È la notte tra il 18 e il 19 dicembre 1941: il sommergibile Scirè lascia in acqua, a due km dal porto di Alessandria d’Egitto, importante base navale inglese, tre mezzi subacquei, gli S.L.C. (siluri a lenta corsa), comunemente chiamati, per la forma tozza, maiali. Questi siluri elettrici, inventati dagli italiani, lunghi 7,30 metri e con velocità massima di 5 km orari, sono montati da due uomini ciascuno e dotati di un motore silenzioso il cui scopo è entrare nel porto per far saltare le navi alla fonda, scivolando a 15 metri di profondità.
I tre gruppi superano gli sbarramenti e le reti che proteggono la baia, sfuggono anche alle bombe di profondità che la Marina inglese getta ad intervalli sott’acqua per prevenire assalti da parte di eventuali sabotatori e finalmente si trovano al di là delle difese del Porto: obiettivo della missione è affondare due corazzate, la Valiant e la Queen Elizabeth e altre navi, piazzando sotto la chiglia gli esplosivi.

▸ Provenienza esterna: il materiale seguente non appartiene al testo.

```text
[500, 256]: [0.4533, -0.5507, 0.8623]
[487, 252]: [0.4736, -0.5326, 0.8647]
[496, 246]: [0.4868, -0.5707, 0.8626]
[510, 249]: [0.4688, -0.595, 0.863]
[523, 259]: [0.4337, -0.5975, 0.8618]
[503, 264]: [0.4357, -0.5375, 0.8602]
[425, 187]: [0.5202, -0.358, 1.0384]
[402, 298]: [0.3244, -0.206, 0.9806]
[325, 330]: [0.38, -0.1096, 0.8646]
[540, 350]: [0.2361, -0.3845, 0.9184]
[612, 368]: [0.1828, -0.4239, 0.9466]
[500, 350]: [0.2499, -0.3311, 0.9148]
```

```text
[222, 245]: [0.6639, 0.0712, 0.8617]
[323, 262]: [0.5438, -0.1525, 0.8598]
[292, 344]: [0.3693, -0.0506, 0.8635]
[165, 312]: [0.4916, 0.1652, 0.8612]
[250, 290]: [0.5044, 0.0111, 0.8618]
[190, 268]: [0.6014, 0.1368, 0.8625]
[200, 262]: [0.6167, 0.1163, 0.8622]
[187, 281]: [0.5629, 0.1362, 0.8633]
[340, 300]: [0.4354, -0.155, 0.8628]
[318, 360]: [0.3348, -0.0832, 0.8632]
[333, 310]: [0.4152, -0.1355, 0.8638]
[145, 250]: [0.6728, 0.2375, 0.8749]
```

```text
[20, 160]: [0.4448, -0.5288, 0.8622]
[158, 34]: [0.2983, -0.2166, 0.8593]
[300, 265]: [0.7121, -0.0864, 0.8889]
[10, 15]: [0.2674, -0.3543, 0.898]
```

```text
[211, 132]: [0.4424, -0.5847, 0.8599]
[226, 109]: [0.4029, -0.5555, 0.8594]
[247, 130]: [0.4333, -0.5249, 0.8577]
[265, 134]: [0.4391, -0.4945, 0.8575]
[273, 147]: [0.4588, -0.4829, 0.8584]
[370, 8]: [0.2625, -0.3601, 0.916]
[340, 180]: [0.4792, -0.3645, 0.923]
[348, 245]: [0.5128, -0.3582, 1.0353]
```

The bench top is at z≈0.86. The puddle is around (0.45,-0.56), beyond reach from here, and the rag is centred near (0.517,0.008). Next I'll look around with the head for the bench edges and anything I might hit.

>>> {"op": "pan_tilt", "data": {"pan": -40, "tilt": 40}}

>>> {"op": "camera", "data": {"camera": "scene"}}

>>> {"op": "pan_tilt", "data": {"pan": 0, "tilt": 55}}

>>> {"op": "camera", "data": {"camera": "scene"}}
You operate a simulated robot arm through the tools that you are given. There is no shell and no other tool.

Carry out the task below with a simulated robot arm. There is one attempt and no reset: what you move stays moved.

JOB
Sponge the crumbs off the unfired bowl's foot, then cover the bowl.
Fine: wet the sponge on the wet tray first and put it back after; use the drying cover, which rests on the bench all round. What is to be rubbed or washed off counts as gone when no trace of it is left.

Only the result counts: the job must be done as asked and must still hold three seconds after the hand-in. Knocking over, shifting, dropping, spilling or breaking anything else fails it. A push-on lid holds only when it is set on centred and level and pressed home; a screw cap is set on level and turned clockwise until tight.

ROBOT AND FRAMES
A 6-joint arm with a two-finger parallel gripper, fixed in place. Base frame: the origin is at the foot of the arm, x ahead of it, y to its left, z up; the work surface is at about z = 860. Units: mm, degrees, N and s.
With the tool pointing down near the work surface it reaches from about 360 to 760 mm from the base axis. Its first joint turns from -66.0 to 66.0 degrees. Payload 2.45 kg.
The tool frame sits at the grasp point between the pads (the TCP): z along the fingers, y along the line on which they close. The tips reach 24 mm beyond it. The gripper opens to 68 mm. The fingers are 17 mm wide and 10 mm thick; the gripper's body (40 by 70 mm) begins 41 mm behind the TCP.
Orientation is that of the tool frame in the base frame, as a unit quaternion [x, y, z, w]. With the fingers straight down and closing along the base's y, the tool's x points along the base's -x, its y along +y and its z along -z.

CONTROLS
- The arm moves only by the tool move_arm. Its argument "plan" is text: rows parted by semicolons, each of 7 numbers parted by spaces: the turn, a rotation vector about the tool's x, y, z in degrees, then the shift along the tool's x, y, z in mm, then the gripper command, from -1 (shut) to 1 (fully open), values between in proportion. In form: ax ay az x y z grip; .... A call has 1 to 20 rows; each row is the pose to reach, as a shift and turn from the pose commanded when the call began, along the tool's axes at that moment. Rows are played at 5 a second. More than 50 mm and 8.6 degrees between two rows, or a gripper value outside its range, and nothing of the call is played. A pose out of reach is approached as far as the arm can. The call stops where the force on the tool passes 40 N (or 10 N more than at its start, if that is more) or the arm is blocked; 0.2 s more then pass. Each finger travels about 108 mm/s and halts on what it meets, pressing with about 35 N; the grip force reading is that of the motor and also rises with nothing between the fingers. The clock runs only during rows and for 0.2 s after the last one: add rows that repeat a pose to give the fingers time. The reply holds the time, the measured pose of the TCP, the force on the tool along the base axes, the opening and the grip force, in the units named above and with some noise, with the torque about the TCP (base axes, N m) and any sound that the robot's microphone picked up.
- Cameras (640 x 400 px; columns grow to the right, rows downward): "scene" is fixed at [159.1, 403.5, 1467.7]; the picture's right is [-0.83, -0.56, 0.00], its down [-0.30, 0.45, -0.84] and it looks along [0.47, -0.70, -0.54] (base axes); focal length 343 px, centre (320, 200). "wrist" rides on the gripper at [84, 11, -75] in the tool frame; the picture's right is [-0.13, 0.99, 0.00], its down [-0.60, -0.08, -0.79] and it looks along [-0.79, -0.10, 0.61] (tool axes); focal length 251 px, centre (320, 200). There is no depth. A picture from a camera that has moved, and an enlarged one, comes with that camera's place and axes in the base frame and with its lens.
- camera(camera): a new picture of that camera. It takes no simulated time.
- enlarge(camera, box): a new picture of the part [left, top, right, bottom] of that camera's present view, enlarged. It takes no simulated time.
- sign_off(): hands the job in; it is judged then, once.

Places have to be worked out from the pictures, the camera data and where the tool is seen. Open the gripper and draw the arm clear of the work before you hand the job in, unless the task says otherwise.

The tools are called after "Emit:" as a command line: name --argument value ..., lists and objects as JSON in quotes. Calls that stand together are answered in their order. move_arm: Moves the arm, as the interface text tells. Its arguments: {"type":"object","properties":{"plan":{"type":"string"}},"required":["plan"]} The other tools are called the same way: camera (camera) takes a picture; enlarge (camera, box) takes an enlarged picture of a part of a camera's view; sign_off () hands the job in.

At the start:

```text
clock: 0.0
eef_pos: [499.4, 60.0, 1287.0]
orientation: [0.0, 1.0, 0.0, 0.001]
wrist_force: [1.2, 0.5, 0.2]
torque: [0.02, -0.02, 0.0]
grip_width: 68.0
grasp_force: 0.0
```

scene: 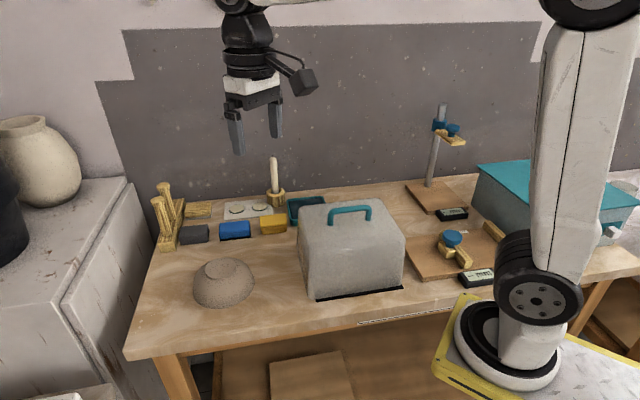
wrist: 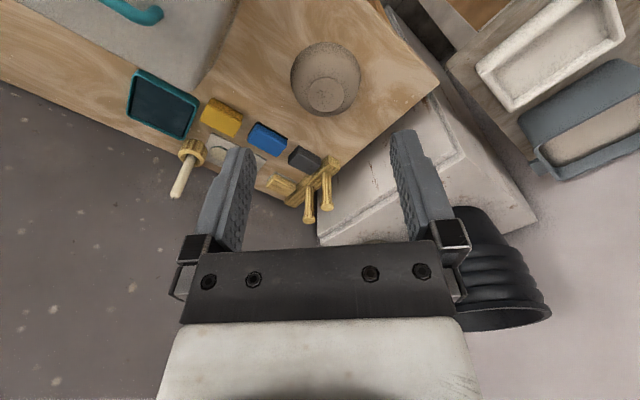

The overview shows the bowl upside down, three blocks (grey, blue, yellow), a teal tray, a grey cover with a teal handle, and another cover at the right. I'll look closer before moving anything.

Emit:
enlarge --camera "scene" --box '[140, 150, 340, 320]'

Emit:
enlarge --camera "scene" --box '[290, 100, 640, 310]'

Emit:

Il gruppo più famoso, anche per i film che sono stati girati sull’impresa (I 7 dell’Orsa Maggiore e L’Affondamento della Valiant), è quello composto dal tenente di vascello Marchese Durand de la Penne e dal palombaro Emilio Bianchi: i due uomini sono vicini alla Valiant, quando Bianchi ha un malore per il cattivo funzionamento del respiratore ed allora Durand de la Penne trascina da solo, spingendolo a braccia, il maiale sotto la nave. Dopo un grande sforzo riesce a collocare l’esplosivo, ma esausto dopo 5 ore in immersione emerge per respirare quando viene visto dai marinai della Valiant e catturato insieme a Bianchi: gli Inglesi cominciano un interrogatorio per conoscere lo scopo della missione, ma i due uomini non parlano. Più tardi, 30 minuti prima dell’esplosione, Durand de la Penne chiama il comandante avvisandolo di mettere in salvo i marinai non rivelando, però, l’ora ed il posto in cui ha messo le bombe: il Comandante ordina di portare i due uomini nel pozzo delle catene, sotto la linea di galleggiamento della nave, sperando che i due incursori, intimoriti dallo scoppio, finalmente parlino. Dopo poco avviene l’esplosione e i due uomini si salvano, insieme ai marinai, che erano pronti all’evacuazione.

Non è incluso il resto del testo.